Brand-wise, what I’m most proud of is that we’ve built something deeply human. In a space often dominated by generic messaging and high-pressure tactics, we lead with emotional intelligence, creativity, and strategy that aligns with both student needs and institutional goals. We help schools find their voice again—and use it to grow in ways that are sustainable and student-centered.

Do you any memories from childhood that you can share with us?
This might not be my absolute favorite childhood memory, but it’s one that’s stayed with me—the kind that deepens in meaning as you get older.

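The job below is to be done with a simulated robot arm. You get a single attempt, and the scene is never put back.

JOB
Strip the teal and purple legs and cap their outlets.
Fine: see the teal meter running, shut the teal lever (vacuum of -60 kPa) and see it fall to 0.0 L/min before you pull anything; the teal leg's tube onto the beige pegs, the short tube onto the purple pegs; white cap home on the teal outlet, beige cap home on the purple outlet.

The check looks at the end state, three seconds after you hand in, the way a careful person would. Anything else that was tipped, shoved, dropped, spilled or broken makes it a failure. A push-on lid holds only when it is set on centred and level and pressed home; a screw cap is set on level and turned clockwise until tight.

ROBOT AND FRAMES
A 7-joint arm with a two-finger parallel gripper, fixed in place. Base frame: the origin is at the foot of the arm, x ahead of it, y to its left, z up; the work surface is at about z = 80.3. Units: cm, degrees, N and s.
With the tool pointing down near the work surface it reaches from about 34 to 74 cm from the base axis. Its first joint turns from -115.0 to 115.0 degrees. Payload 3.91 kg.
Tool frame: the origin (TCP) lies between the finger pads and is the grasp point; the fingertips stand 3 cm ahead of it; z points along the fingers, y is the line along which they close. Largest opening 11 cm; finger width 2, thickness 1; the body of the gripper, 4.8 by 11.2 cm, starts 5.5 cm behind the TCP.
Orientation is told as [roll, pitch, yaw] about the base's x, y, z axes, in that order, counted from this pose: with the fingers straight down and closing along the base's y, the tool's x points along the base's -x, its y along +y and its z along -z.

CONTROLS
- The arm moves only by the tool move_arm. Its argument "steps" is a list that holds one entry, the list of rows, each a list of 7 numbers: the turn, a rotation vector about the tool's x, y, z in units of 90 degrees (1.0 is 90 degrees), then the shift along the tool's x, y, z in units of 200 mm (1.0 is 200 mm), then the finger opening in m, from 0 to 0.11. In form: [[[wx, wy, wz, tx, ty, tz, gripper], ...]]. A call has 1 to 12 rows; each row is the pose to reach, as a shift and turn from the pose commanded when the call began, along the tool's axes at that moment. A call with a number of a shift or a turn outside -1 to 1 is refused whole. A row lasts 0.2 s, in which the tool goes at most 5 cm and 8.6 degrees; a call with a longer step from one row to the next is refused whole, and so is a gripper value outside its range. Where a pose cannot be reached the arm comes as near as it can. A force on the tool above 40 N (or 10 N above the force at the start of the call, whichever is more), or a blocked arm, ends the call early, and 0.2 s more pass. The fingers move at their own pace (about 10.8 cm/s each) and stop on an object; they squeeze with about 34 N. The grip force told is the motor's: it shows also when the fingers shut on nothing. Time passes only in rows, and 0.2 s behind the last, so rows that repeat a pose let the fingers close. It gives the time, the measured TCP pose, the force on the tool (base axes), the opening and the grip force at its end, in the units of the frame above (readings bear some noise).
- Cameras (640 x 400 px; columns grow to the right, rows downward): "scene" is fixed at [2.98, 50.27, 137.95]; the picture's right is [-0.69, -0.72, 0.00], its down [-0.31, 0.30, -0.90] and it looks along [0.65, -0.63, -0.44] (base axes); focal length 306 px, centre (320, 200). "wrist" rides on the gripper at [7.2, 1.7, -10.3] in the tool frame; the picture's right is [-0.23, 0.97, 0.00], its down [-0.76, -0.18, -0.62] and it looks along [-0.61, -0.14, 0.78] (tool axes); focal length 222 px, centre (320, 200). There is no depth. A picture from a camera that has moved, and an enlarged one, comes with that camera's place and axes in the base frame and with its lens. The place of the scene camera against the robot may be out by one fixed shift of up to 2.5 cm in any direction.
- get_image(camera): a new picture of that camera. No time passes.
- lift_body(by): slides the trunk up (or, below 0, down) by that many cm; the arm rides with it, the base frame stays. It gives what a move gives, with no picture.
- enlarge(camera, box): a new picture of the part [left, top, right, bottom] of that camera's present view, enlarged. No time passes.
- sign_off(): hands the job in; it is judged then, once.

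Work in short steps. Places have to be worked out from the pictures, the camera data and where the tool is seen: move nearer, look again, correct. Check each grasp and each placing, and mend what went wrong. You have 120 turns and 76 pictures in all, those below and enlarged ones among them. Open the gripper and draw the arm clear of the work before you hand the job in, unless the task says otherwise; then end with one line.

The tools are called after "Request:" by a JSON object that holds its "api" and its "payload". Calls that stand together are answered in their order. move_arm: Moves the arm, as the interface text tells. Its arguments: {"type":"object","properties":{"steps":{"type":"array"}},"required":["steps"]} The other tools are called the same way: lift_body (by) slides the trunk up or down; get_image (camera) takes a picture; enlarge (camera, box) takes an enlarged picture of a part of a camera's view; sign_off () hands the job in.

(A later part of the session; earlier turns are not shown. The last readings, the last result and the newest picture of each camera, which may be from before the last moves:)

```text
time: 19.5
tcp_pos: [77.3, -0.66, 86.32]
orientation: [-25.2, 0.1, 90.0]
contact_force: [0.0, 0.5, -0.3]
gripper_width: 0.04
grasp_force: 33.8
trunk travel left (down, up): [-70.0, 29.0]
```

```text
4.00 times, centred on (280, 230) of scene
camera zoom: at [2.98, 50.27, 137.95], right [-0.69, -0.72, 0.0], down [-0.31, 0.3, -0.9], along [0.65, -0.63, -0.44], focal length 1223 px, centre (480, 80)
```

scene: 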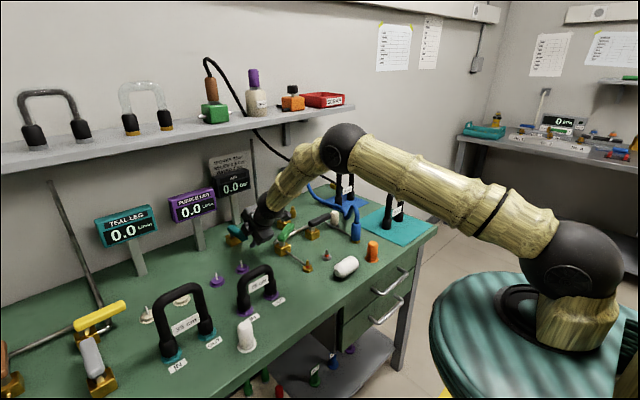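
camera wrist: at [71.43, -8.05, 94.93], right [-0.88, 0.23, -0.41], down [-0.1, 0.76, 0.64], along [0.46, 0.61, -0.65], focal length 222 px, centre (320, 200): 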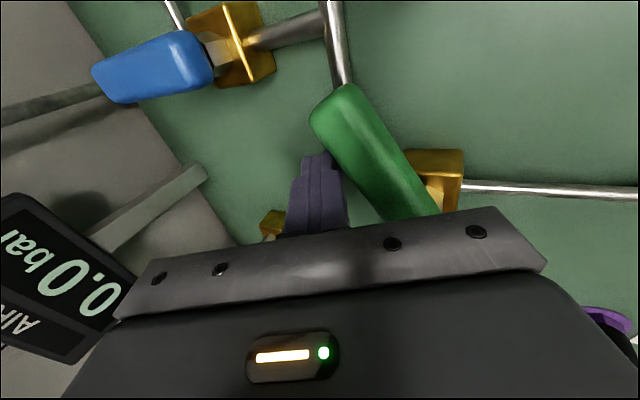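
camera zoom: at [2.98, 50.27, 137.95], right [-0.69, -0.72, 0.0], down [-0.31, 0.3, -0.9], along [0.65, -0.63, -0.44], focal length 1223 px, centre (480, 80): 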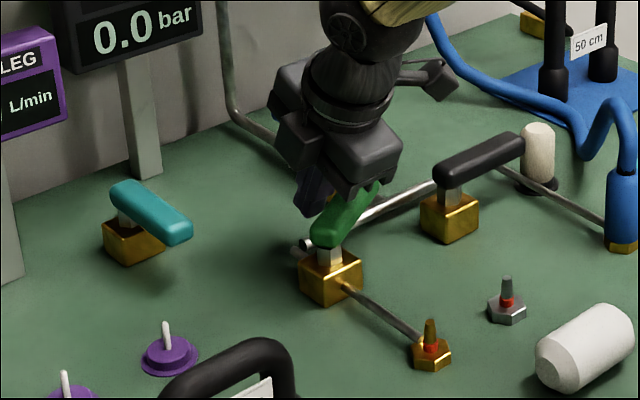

My grandfather used to gather us around and fire up this old Kodak carousel projector—you know, the kind you’d load with slides and click through one by one. At the time, I didn’t fully appreciate it. I probably even rolled my eyes. But looking back, those evenings were incredibly special.

He’d project photos of our family—some we knew well, others we’d only heard about in stories. He’d pause on each one, tell a story, recall a moment, and make sure we remembered people and places that might have otherwise been forgotten. Sometimes he’d find a photo of an old car, and just from that image, he’d reconstruct an entire era. And what I came to love—what really stuck with me—wasn’t just the stories themselves, but the way he told them. There was always something unstated running beneath his words: kindness, love, a quiet reverence for the past.

Funny enough, it reminds me of that scene from Mad Men where they pitch the Kodak carousel—not as a projector, but as a time machine. My grandfather understood that instinctively. He knew that storytelling keeps people alive. That memory becomes legacy. And now, all these years later, I realize he wasn’t just showing us pictures—he was teaching us how to remember, and how to care.